C’est Nacira Guénif, une sociologue, qui me permettra de mettre les choses au clair alors qu’elle anime le décryptage d’une émission célèbre sur l’antiracisme[iv]. Pour elle, l’ex-candidate aux élections régionales n’a pas été destituée pour ses propos racistes. Elle a été sanctionnée parce qu’elle avait « vendu les secrets de famille », elle avait « expos[é] un ordre qui ne peut perdurer que parce qu’il est tranquillement en train d’entretenir ses privilèges ». L’ordre en question, c’est le « pouvoir blanc ». Houria Bouteldja, militante du Parti des Indigènes de la République elle aussi présente lors du débat, précise qu’il ne s’agit pas d’individus mais bien d’un système.

 

Voilà donc le malaise ! Une partie en tous cas… Quand Nadine Morano parle d’un système, Yann Barthès lui répond sur le plan de l’individu. Quand l’une dévoile de manière maladroite l’existence d’une « race blanche » comme catégorie sociale et politique, l’autre la comprend comme une caractéristique individuelle.
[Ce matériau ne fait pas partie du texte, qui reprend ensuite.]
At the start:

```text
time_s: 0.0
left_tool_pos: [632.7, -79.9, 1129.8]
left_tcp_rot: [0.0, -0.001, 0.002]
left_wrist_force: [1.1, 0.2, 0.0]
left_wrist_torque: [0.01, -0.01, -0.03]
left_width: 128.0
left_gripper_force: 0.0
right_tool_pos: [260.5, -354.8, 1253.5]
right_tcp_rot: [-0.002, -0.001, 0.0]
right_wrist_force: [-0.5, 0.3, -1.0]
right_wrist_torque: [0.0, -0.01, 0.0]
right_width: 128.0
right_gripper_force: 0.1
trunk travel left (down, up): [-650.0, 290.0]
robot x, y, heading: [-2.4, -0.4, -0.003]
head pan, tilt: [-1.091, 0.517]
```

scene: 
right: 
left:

La démonstration du Petit journal tombait donc à plat face au racisme structurel. Mais qu’en était-il du deuxième malaise ressenti ? Yann Barthès confirmait-il vraiment ce que Nadine Morano voulait dire ?

 

 

« Angelica Dass va nous guérir. »

 

Revenons à notre projet photo car c’est lui qui va nous permettre de comprendre. Humanae et la réception qui en est faite en France révèlent en effet un logiciel de pensée porté par le Petit journal et partagé par d’autres médias en ligne.

 

Un dispositif révélateur

 

Angelica Dass prend des portraits à la manière de pièces d’identité et demande aux protagonistes d’avoir les épaules nues. Cela permet d’obtenir des images hors des critères « tels que la nationalité, l’origine, le statut économique, l’âge ou les standards esthétiques ». Le seul élément important devient la couleur de peau, relevée par un fond de la teinte Pantone adaptée. En opérant de la sorte, elle admet le poids de l’Histoire et des pouvoirs socio-économiques sur les représentations raciales et décide, plutôt que de s’exprimer sur le sujet, de laisser au public la liberté de le faire lui-même.

 

Plusieurs français ont donc entendu le message et tenté de réfléchir à partir de son œuvre. Or nous l’avons vu, les organisations engagées dans la lutte contre le racisme ne se sont pas penchées sur son travail. Qui sont donc les journalistes et chroniqueurs du web qui se sont intéressés au dispositif ? Quelles idées ont-ils développé ?

 

Depuis 2012, on a surtout pu apercevoir le projet Humanae dans des revues en ligne mais aussi sur des blogs. Les spécialistes de la photo et du design ont été les plus bavards sur le sujet. Cependant le projet a aussi fait son apparition dans les rubriques « culture » et « beauté ». Si cette dernière thématique semble un peu décalée pour un sujet sur le racisme, elle est certainement révélatrice quant à l’ensemble du discours qui s’est tissé autour de l’œuvre en France.

 

 

Un antiracisme cosmétique ?

 

Lorsqu’on relève les occurrences du mot Pantone dans les 55 articles, celui-ci apparaît bien plus souvent que le nom du projet photo lui-même. La marque qui a prêté ses nuanciers pour les arrière-plans est citée 165 fois, quand Humanae apparaît 131 fois et le nom Dass, 100.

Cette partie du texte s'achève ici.